Given request — Pick out every line with the word "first" and copy it.

Dataset content —
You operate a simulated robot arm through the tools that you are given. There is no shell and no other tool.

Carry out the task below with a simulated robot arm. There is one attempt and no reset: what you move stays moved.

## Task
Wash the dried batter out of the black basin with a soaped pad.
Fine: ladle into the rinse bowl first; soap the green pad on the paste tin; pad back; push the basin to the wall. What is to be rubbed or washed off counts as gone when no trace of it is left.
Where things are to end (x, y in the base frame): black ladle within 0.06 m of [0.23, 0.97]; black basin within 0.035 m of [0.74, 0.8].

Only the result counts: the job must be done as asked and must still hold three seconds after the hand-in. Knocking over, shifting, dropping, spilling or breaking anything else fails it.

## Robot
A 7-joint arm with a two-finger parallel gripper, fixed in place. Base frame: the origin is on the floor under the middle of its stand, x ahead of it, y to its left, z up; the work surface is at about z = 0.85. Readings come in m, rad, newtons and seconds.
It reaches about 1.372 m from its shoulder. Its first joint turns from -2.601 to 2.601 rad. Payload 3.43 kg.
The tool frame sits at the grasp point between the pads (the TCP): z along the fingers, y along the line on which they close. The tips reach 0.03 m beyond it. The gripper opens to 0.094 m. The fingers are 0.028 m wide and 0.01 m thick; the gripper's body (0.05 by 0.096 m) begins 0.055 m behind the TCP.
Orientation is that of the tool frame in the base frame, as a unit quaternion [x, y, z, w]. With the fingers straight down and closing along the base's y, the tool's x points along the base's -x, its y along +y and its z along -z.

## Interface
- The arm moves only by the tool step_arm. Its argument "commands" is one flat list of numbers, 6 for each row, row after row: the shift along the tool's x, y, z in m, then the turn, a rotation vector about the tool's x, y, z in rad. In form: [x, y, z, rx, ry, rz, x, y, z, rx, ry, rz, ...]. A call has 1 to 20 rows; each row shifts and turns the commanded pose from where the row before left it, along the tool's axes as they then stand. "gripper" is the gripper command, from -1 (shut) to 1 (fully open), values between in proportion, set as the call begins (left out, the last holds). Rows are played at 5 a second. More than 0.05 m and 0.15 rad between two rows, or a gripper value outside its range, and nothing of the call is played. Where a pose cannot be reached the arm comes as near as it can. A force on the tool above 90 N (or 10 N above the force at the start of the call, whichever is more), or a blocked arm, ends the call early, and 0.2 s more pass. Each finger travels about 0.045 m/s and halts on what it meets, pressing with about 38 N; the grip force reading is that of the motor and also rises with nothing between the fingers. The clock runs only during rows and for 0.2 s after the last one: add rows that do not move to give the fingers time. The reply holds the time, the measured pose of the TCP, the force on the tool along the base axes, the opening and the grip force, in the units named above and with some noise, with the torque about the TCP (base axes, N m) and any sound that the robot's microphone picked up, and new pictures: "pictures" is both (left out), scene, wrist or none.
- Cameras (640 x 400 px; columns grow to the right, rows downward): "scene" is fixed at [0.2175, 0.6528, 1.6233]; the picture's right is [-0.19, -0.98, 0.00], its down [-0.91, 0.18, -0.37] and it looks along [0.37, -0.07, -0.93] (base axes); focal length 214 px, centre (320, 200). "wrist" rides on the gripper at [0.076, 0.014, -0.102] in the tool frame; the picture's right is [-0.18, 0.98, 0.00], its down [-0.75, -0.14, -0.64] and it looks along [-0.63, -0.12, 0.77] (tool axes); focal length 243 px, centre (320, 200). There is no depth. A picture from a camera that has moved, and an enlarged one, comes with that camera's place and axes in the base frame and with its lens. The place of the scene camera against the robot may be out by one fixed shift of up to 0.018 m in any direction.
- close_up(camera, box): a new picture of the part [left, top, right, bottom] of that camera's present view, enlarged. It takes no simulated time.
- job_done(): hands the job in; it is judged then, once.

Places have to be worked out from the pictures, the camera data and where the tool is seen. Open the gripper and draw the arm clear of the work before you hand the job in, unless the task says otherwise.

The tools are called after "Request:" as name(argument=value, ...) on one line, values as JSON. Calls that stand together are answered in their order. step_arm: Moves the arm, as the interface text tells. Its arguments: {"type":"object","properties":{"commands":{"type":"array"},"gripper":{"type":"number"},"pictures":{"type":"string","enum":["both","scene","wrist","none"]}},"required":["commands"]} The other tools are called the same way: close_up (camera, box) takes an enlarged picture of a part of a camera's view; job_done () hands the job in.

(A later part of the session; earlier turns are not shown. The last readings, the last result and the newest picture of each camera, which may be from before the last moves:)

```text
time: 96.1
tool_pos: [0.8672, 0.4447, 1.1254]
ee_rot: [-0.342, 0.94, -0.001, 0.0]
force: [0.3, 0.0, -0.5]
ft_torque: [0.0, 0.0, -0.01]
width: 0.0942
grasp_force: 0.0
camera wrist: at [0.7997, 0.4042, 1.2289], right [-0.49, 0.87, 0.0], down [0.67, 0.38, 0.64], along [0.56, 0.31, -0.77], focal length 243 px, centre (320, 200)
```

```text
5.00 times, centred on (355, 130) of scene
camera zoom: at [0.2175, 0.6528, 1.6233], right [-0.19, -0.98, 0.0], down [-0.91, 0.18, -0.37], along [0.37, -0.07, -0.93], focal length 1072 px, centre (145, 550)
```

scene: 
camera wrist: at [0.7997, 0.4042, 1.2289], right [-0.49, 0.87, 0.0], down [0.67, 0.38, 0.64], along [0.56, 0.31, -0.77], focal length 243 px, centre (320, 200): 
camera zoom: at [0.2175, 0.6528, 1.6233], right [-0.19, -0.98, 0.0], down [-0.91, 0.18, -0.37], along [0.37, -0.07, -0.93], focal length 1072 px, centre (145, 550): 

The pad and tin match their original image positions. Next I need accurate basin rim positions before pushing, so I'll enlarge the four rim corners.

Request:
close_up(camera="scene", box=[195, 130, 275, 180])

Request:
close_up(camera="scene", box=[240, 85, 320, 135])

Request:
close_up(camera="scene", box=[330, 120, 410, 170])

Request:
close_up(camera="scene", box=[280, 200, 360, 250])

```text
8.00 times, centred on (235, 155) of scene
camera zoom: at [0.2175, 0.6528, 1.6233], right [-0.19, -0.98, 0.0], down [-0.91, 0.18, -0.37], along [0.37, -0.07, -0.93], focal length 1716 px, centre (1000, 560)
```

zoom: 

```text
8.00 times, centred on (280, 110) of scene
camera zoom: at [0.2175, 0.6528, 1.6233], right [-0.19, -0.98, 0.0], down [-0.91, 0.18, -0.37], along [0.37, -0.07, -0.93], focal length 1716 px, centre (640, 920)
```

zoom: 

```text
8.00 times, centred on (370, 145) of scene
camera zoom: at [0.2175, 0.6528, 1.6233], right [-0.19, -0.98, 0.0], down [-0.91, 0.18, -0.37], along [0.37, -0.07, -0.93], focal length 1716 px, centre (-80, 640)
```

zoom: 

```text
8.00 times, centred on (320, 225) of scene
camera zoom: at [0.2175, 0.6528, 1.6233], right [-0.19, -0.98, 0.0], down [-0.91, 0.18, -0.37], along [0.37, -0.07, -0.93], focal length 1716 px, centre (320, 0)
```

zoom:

Answer to the task —
Fine: ladle into the rinse bowl first; soap the green pad on the paste tin; pad back; push the basin to the wall. What is to be rubbed or washed off counts as gone when no trace of it is left.
It reaches about 1.372 m from its shoulder. Its first joint turns from -2.601 to 2.601 rad. Payload 3.43 kg.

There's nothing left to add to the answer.